[Records of tool sessions]
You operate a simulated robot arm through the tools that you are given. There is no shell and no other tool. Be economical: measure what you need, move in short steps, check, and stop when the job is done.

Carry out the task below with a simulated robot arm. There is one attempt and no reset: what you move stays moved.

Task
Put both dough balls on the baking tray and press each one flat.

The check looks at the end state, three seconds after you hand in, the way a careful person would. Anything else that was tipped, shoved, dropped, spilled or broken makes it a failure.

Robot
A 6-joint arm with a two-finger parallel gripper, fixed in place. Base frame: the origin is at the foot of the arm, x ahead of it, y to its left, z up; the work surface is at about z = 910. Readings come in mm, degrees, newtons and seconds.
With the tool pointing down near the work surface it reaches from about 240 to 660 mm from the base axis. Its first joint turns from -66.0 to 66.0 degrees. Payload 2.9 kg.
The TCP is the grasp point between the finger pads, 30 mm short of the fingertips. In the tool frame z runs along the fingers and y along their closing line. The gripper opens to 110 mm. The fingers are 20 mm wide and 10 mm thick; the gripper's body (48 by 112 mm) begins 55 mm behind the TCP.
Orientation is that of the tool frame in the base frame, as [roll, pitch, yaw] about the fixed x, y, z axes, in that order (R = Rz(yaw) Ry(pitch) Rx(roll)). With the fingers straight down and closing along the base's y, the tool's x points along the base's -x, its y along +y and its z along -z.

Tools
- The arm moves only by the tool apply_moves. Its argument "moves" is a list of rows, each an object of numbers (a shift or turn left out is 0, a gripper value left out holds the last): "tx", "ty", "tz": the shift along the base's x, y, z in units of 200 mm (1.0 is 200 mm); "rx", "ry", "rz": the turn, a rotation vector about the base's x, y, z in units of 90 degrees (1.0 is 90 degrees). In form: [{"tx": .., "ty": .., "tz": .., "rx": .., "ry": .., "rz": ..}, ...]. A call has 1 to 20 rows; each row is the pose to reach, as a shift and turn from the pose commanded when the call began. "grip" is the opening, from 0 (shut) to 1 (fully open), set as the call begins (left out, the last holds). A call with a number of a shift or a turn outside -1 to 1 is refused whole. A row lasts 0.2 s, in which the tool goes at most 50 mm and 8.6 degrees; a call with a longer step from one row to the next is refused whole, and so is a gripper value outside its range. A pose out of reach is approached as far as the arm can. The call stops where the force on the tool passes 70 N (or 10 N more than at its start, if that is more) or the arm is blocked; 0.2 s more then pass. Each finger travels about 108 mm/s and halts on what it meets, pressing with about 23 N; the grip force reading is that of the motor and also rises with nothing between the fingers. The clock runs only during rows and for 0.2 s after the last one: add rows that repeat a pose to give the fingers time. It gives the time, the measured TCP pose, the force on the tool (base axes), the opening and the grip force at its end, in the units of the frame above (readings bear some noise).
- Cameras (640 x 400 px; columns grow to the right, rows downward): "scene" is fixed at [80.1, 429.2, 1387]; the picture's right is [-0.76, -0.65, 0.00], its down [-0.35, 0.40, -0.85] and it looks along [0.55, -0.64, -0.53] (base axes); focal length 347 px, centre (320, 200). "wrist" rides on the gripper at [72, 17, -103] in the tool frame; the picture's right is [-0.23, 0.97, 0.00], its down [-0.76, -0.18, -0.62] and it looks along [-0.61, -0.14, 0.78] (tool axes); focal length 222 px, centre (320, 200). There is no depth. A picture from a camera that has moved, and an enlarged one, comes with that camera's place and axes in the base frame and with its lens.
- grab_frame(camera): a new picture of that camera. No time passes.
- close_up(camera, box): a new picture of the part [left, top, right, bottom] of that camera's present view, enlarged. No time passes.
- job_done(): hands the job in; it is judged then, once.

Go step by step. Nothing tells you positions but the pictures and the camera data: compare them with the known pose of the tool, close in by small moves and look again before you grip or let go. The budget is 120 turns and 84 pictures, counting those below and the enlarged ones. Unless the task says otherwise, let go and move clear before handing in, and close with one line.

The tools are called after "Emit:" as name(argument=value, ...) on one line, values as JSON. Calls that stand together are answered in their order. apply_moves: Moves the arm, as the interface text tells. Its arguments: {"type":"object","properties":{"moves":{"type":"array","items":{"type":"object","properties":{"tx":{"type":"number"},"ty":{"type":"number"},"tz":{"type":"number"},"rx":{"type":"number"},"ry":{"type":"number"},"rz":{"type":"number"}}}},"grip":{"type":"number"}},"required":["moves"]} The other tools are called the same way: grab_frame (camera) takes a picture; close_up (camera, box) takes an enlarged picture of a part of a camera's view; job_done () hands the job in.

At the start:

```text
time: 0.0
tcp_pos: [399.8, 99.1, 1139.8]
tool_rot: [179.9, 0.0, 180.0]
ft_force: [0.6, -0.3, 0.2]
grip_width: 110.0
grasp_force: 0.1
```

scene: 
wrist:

...

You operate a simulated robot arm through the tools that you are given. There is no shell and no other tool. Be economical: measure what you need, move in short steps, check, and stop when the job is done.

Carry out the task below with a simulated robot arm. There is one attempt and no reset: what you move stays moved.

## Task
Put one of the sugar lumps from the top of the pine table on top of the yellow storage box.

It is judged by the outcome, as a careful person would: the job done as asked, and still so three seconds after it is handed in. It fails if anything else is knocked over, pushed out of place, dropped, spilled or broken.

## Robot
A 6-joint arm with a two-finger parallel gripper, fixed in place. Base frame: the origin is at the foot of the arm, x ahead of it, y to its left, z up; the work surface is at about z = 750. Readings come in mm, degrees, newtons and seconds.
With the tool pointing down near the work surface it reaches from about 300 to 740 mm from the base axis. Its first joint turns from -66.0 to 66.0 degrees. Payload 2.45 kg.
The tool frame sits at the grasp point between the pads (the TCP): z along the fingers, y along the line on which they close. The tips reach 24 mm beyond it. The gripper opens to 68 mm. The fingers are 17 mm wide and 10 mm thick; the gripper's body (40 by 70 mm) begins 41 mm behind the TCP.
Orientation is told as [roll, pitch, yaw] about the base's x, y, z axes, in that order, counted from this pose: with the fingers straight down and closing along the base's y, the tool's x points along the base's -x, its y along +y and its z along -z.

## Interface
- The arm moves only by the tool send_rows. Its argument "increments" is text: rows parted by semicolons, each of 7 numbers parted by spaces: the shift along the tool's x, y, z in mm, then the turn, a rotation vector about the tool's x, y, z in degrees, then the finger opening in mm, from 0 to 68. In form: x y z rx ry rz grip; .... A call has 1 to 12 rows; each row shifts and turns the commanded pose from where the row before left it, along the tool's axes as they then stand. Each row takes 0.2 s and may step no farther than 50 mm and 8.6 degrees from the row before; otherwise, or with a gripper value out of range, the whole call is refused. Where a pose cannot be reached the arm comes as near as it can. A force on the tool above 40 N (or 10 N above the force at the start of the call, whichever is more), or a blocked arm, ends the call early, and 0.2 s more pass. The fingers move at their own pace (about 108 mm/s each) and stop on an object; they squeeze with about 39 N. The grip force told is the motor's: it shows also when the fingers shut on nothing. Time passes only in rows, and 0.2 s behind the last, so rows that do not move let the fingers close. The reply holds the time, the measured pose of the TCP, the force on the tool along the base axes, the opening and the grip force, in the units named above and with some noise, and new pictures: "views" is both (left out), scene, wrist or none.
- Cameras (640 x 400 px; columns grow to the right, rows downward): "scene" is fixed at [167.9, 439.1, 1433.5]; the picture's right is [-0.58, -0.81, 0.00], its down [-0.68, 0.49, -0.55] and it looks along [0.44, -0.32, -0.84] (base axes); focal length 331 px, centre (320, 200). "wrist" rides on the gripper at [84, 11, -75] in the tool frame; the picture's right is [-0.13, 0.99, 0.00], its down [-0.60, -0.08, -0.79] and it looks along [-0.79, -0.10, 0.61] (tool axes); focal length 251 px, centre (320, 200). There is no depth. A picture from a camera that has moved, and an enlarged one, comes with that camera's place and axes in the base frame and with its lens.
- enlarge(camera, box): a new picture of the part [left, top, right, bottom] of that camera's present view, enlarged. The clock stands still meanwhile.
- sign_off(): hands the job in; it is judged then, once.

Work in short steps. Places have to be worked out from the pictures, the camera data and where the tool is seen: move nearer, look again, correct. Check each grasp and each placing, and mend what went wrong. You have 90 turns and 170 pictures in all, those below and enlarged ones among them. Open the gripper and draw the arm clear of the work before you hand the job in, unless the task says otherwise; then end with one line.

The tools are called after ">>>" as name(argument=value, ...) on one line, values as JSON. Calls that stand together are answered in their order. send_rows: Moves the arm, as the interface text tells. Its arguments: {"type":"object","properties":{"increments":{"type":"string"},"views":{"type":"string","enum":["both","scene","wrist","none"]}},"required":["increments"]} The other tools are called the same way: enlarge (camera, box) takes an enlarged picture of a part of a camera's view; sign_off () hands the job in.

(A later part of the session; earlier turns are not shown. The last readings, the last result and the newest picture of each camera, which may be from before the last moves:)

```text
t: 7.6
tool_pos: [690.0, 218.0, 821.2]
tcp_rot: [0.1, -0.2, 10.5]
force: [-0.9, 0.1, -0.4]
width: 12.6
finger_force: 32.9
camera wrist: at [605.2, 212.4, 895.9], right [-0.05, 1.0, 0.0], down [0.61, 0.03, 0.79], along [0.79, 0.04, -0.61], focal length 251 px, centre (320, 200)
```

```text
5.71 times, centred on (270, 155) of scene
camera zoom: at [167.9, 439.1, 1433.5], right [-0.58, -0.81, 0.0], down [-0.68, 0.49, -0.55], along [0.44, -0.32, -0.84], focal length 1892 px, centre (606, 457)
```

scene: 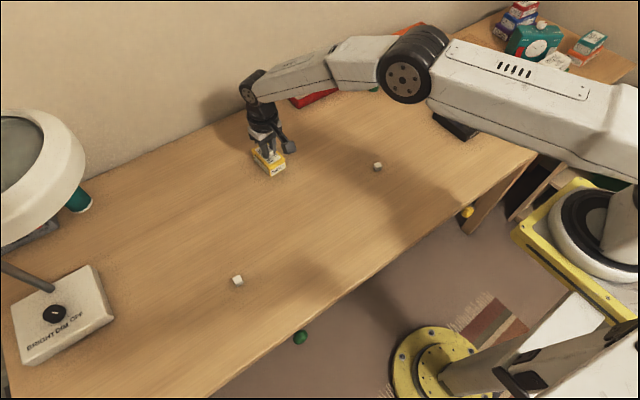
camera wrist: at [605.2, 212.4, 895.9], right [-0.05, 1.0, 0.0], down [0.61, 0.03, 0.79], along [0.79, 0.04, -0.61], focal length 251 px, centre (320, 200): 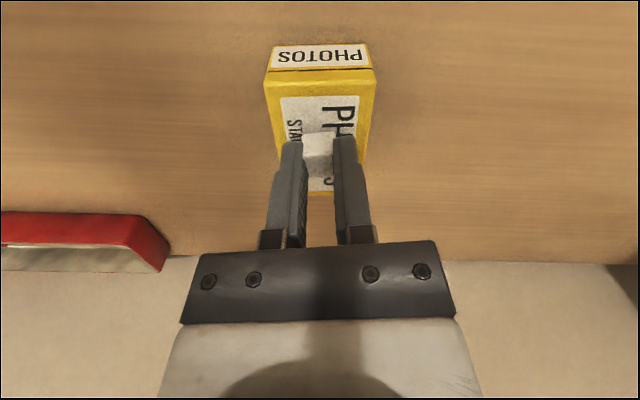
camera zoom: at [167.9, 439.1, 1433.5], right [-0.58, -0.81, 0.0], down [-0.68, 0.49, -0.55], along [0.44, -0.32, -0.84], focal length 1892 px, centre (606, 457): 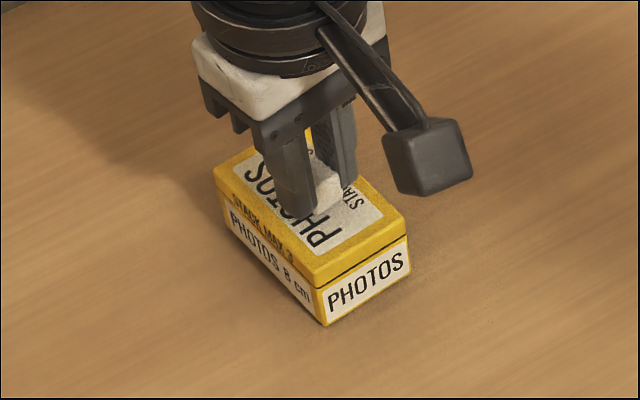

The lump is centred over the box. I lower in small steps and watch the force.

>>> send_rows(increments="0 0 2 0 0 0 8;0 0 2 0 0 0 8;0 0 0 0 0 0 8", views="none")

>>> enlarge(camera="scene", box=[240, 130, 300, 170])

### What is being asked
Between the line containing "Payload 2.45 kg." and the line containing "## Interface" lies the part to return. Return it exactly, counting both of those lines.

### Problem solution
With the tool pointing down near the work surface it reaches from about 300 to 740 mm from the base axis. Its first joint turns from -66.0 to 66.0 degrees. Payload 2.45 kg.
The tool frame sits at the grasp point between the pads (the TCP): z along the fingers, y along the line on which they close. The tips reach 24 mm beyond it. The gripper opens to 68 mm. The fingers are 17 mm wide and 10 mm thick; the gripper's body (40 by 70 mm) begins 41 mm behind the TCP.
Orientation is told as [roll, pitch, yaw] about the base's x, y, z axes, in that order, counted from this pose: with the fingers straight down and closing along the base's y, the tool's x points along the base's -x, its y along +y and its z along -z.

## Interface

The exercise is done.